X.Q. Liu#, J.X. Mi#, L. Shi, H.Y. Liu, J. Liu, Y. Ding, J.Q. Shi, M.H. He, Z.S. Wang, S.C. Xiong, Q.F. Zhang, Y.F. Liu, Z.-S. Wu, J.J. Chen*, J.H. Li

Angewandte Chemie, 2021, 60, 26747–26754.

DOI: 10.1002/anie.202111610 [PDF]

Modulation of A-site defects is crucial to the redox reactions on ABO3 perovskites for both clean air application and electrochemical energy storage.

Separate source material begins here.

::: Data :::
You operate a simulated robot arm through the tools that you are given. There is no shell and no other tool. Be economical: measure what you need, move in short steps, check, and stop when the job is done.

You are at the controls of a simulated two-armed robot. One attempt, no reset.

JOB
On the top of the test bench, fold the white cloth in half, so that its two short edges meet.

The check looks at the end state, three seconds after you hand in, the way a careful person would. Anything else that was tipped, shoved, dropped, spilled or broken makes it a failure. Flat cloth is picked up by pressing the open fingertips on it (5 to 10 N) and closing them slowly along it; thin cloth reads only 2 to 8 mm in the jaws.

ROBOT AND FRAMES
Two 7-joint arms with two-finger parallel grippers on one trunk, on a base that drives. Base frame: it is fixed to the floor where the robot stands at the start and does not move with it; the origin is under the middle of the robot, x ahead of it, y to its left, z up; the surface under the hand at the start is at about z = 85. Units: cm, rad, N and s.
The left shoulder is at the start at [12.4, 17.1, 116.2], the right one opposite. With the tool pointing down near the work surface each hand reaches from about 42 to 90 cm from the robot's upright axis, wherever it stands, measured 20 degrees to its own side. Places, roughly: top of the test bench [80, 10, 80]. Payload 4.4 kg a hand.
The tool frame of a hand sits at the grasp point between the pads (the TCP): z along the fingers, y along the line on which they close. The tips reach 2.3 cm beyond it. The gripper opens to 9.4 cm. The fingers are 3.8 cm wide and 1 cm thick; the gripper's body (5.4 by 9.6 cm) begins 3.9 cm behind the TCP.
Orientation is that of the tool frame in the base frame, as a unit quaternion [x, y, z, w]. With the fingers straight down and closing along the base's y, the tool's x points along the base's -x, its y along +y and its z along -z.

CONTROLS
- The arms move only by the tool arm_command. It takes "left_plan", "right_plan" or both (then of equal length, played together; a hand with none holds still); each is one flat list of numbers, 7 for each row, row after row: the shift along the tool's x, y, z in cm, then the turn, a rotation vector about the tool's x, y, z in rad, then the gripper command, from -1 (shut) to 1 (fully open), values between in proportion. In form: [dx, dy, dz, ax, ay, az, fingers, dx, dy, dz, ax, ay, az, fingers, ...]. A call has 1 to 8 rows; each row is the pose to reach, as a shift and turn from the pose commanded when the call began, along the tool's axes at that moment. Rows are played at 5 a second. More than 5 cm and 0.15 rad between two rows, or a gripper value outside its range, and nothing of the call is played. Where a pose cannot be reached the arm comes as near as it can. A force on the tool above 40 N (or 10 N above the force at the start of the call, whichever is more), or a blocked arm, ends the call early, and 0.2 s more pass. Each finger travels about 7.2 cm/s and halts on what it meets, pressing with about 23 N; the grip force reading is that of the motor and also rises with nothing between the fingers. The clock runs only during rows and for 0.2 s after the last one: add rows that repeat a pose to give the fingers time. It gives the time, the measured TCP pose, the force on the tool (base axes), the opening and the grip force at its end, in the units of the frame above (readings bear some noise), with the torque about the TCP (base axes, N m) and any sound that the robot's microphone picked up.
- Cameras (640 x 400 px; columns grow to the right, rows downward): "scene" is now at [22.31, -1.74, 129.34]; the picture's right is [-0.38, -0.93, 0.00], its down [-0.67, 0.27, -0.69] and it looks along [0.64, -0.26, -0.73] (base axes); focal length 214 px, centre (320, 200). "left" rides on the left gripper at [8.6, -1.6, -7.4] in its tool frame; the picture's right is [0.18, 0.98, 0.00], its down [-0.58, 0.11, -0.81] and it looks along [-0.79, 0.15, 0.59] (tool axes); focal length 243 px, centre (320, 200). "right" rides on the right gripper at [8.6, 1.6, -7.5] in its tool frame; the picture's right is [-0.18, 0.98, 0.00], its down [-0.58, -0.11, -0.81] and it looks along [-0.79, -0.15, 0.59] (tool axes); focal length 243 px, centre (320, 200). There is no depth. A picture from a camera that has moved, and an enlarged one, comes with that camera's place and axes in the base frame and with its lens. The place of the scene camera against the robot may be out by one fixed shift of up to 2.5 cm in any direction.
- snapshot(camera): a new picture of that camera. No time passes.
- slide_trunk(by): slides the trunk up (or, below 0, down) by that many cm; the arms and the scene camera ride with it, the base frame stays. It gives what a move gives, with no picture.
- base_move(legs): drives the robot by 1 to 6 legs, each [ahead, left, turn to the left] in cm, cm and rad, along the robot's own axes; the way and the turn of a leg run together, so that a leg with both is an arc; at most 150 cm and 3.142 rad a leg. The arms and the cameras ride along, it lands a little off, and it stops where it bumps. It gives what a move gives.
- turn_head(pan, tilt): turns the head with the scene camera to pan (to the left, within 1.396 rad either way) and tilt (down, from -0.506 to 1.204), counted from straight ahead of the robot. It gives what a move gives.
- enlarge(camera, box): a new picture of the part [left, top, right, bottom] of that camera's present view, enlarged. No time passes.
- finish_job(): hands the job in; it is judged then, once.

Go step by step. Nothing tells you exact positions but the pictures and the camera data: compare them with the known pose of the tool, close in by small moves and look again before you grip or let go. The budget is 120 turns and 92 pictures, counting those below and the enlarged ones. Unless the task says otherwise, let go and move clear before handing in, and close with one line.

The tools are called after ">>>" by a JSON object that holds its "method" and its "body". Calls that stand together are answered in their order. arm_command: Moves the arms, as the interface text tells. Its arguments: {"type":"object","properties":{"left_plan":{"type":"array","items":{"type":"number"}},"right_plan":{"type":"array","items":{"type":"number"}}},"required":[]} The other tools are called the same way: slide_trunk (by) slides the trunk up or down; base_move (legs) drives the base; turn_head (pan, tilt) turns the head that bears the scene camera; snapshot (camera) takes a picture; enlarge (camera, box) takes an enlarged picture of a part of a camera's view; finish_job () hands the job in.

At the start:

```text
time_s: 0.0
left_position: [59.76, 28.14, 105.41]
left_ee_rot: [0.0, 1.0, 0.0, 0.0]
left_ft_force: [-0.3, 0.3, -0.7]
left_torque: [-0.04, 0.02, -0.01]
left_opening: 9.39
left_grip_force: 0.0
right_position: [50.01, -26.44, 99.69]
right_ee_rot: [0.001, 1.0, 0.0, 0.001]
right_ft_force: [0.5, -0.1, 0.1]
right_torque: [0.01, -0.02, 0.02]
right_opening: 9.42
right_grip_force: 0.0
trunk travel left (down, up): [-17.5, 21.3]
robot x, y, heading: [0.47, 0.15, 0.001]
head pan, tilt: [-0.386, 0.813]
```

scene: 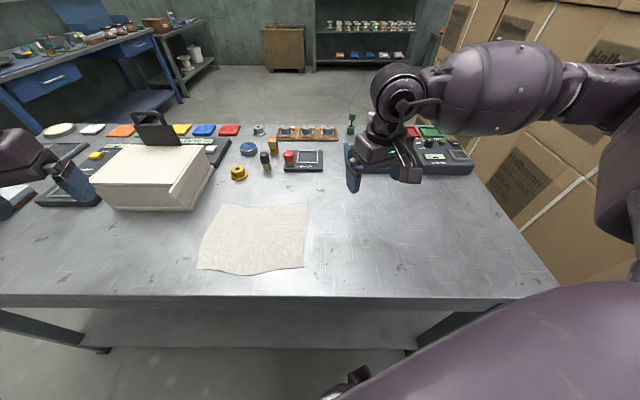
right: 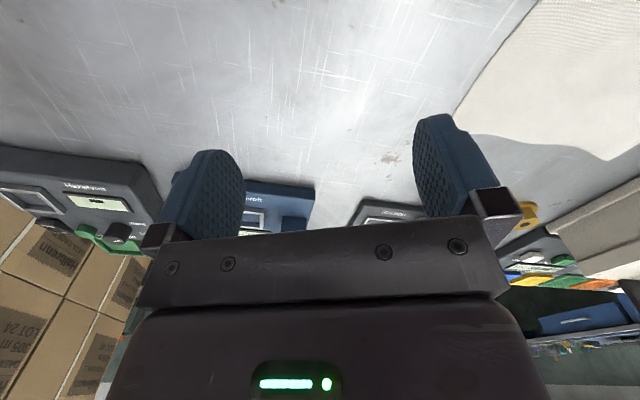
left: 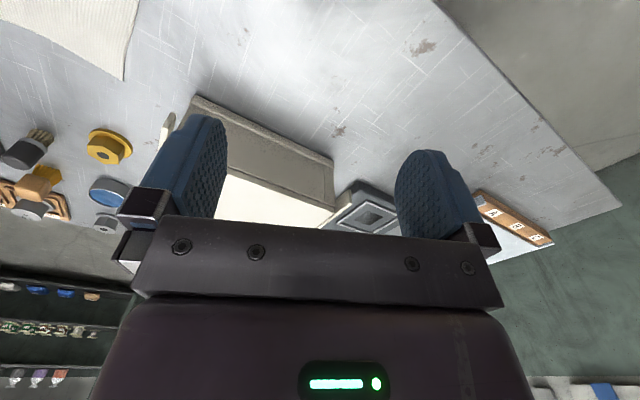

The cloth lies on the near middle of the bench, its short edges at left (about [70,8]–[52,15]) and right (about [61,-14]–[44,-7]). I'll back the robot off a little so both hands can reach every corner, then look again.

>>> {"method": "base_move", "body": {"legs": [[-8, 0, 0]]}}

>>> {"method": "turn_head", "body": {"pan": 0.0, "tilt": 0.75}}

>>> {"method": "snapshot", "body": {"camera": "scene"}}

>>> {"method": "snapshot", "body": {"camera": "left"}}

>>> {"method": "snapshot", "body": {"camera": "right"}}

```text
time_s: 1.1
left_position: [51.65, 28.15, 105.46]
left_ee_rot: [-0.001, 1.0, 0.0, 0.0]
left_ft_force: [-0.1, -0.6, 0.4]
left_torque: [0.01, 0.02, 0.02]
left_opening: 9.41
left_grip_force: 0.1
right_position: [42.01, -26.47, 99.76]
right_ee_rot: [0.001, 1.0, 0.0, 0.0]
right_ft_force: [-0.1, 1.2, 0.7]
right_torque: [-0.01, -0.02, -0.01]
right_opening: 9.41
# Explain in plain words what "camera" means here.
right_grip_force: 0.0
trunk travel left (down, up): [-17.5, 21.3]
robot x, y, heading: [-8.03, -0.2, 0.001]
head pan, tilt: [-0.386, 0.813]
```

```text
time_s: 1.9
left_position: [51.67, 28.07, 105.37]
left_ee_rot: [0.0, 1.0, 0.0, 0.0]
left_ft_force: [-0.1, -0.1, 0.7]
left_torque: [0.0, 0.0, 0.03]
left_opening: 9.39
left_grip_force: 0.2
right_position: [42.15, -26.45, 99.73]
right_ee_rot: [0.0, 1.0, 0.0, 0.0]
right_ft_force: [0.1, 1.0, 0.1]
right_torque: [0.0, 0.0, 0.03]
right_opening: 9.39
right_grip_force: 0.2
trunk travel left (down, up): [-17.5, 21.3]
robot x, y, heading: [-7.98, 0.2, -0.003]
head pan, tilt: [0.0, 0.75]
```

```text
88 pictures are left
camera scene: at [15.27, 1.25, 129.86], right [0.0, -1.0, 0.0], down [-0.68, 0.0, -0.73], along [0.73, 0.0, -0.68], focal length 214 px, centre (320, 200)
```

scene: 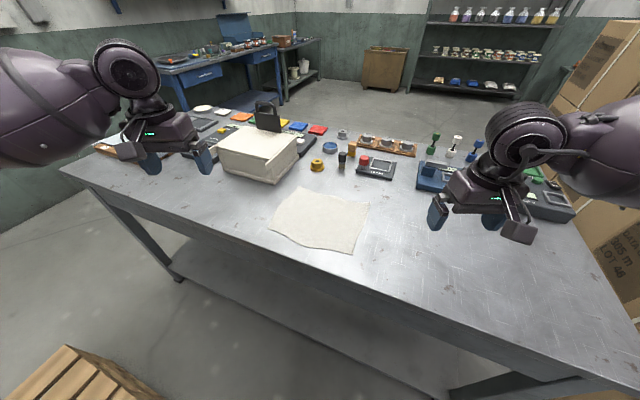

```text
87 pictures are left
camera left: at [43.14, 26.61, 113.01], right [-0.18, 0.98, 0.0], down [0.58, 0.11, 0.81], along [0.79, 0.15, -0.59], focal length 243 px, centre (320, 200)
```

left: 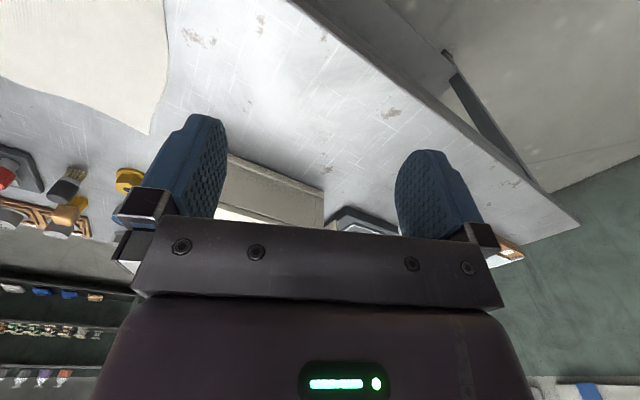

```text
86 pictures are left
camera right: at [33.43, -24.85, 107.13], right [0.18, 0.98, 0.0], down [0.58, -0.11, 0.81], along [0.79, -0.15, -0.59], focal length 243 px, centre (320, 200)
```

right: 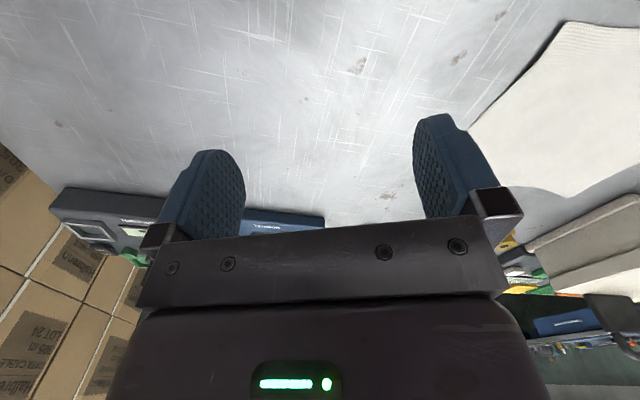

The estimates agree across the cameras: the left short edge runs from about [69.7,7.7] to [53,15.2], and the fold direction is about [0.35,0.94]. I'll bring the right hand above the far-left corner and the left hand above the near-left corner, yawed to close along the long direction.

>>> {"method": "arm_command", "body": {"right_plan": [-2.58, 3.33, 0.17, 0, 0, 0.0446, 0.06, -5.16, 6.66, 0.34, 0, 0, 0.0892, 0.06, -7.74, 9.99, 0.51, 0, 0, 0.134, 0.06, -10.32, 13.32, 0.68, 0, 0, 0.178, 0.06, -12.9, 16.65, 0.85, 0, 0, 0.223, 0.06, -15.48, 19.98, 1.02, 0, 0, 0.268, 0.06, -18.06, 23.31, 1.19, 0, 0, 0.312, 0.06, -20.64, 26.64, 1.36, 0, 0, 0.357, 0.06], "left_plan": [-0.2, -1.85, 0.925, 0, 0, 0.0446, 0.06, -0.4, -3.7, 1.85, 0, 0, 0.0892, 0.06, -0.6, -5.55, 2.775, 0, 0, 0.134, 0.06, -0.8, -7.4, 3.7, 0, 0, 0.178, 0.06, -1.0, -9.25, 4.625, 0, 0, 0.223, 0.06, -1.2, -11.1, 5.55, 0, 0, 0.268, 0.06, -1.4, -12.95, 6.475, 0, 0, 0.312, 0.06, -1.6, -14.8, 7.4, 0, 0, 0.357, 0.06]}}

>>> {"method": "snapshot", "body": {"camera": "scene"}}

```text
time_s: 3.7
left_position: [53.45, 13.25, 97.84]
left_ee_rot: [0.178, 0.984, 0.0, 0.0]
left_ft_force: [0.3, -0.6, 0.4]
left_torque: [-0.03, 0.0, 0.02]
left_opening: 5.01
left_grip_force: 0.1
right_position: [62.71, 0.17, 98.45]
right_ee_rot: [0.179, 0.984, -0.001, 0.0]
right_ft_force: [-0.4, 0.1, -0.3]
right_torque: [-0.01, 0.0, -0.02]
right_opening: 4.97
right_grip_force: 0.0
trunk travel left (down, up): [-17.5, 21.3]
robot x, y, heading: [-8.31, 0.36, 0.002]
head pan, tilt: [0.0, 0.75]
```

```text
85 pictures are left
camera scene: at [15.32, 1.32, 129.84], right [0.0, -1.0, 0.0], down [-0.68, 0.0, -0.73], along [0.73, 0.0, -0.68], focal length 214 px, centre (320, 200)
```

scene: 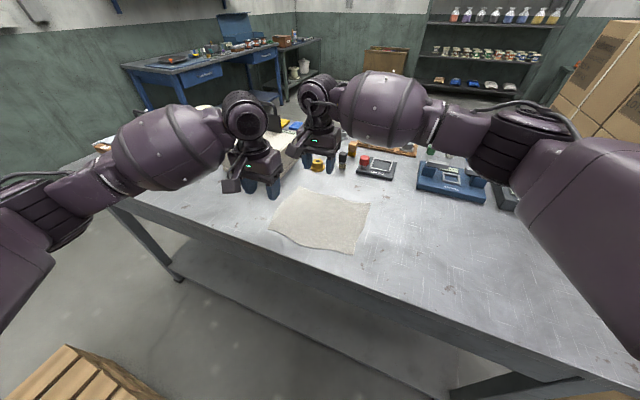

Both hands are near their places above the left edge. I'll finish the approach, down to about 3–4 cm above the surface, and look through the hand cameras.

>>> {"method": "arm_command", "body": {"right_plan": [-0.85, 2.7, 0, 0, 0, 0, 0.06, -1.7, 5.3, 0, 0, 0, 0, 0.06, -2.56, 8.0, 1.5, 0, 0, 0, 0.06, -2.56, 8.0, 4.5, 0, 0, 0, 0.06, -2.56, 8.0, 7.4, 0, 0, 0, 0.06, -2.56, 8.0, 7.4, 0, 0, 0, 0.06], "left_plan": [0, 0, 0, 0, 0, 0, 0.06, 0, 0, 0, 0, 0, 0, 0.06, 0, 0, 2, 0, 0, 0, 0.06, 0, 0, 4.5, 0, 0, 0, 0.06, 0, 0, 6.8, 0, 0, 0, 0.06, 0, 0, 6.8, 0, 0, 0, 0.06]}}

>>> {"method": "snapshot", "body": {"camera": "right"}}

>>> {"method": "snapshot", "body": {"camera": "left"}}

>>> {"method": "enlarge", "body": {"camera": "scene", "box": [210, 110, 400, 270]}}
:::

Herein we report a scalable one-pot strategy for in situ regulation of La vacancies (VLa) in LaMnO3.15 by simply introducing urea in the traditional citrate process, and further reveal the fundamental relationship between VLa creation and surface lattice oxygen (Olatt) activation. The underlying mechanism is shortened Mn-O bonds, decreased orbital ordering, promoted MnO6 bending vibration and weakened Jahn-Teller distortion, ultimately realizing enhanced Mn-3d and O-2p orbital hybridization. The LaMnO3.15 with optimized VLa exhibits order of magnitude increase in toluene oxidation and ~0.05 V versus RHE (reversible hydrogen electrode) increase of half-wave potential in oxygen reduction reaction (ORR). The reported simple but effective strategy for in situ modulation of La-site defects and the corresponding influence on the electronic structure of MnO6 can benefit the development of novel defect-meditated perovskites in both heterocatalysis and electrocatalysis.